Cuarenta días para crecer en el amor de Dios y del prójimo
Empezamos hoy los santos cuarenta días de la cuaresma, y debemos examinar atentamente por qué esta abstinencia es observada durante cuarenta días. Moisés, para recibir la Ley una segunda vez, ayunó cuarenta días (Ex 34,28). Elías, en el desierto, se abstuvo de comer cuarenta días (1R 19,8). El Creador mismo de los hombres, viniendo entre los hombres, no tomó el menor alimento durante cuarenta días (Mt 4,2). Esforcémonos, nosotros también, en cuanto nos sea posible, de frenar nuestro cuerpo por la abstinencia en este tiempo de la cuaresma, a fin de llegar a ser, según las palabras de Pablo, "una hostia viva" (Rm 12,1).

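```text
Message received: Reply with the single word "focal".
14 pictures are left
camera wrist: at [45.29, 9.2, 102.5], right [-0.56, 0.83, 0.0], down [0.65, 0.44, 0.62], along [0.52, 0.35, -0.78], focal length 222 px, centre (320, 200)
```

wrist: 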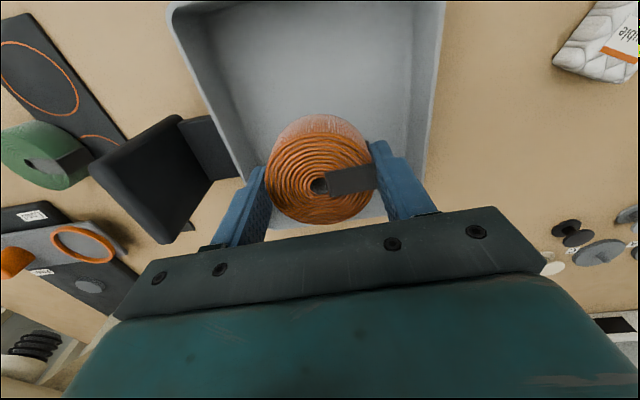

El hombre es una ofrenda a la vez viva e inmolada (cf Ap 5,6) cuando, sin dejar esta vida, hace morir en él los deseos de este mundo.
Es la satisfacción de la carne la que nos provocó al pecado (Gn 3,6); que la carne mortificada nos devuelva el perdón. El autor de nuestra muerte, Adán, transgredió los preceptos de vida, comiendo la fruta prohibida del árbol. Hace falta pues, que nosotros, que perdimos las alegrías del Paraíso por causa de un alimento, nos esforcemos en reconquistarlas por la abstinencia.
Pero quién se imagina que sólo la abstinencia nos baste. El Señor dice por la boca del profeta: "¿El ayuno que prefiero no consiste más bien en esto? Compartir tu pan con hambriento, recibir en tu casa a los pobres y los vagabundos, vestir al que ves sin ropa, y no despreciar a tu semejante" (Is 58,6-7). Este es el ayuno que Dios quiere: un ayuno realizado en el amor al prójimo e impregnado de bondad. Da pues a los otros, aquello de lo que tú te abstienes; así, tu penitencia corporal aliviará el bienestar corporal de tu prójimo, que está necesitado.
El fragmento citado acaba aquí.